Burning biomass rather than coal means less carbon emissions, plus it avoids the emissions from the agricultural process of burning the waste in the fields after harvesting.
The Biopact team now informs us that EPE (Empresa de Pesquisa Energética), the country’s energy administration agency, is registering green power producers that are interested in selling their excess electricity. To register, the applicant must be generating “green power”, i.e., from agricultural residues such as bagasse.
Brazilian sugar cane farmers have recognized the economic benefit of such waste to energy for some time. In addition to operating biomass-fueled, steam-generated electric power plants to provide electricity for sugar production, heat that is generated from combustion of the biomass can be be utilized in the fermentation process. Such use of biomass improves the environmental impact of ethanol as an alternate transportation fuel.
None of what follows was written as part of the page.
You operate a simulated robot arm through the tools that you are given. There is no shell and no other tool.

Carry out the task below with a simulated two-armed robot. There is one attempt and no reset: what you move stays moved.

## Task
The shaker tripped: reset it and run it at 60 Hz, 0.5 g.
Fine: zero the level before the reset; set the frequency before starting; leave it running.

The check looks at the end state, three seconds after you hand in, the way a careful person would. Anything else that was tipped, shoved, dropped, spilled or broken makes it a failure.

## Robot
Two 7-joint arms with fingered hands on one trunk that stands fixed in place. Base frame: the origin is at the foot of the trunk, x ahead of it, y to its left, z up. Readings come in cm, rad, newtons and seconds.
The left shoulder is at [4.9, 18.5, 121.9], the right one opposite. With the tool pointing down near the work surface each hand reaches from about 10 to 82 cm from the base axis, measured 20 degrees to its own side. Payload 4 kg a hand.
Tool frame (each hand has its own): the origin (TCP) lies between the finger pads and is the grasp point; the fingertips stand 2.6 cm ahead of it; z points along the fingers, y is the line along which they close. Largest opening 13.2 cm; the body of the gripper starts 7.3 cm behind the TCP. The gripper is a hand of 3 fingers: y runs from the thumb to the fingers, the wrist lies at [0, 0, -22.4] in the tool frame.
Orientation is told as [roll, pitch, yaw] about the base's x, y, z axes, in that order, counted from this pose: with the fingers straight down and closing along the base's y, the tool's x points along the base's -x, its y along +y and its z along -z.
The Brazilian federal government wants to make Brazil more energy secure and wants a substantial amount of the energy to come from renewable energy sources. Biomass-fueled electric power generation meets their requirement for a ‘Green Reserve’ with which to face potential future electricity shortages.

Bagasse can yield 1850 kcal PCI per Kg. Plants produce enough electricity to run operations and sell to the Grid by burning the waste biomass to produce electricity.
Indeed, the Brazilian agricultural agency has begun a voluntary program, inviting sugar plant operators to eliminate the practice of burning sugarcane leaves before harvest cycles and to invest in methods of harvesting the biomass as fuel. And now, EPE is promising to buy and distribute the electricity from companies that produce heat and power for their own processes and feed excess power into the grid because it creates a ‘Green Reserve’.
So far, EPE has registered 118 companies. The electricity generating capacity “available as the Green Reserve equals an output comparable to that of around 5 nuclear power plants.” Sugar and ethanol factories in São Paulo state (south-central Brazil) represent the most capacity; 64 plants with an excess capacity of 4.18GW have enrolled for the auction. Co-generation plants in Goias (1.66GW) and Minas Gerais (834MW) complete the list of the top 3 states for biomass-fueled electric power generation.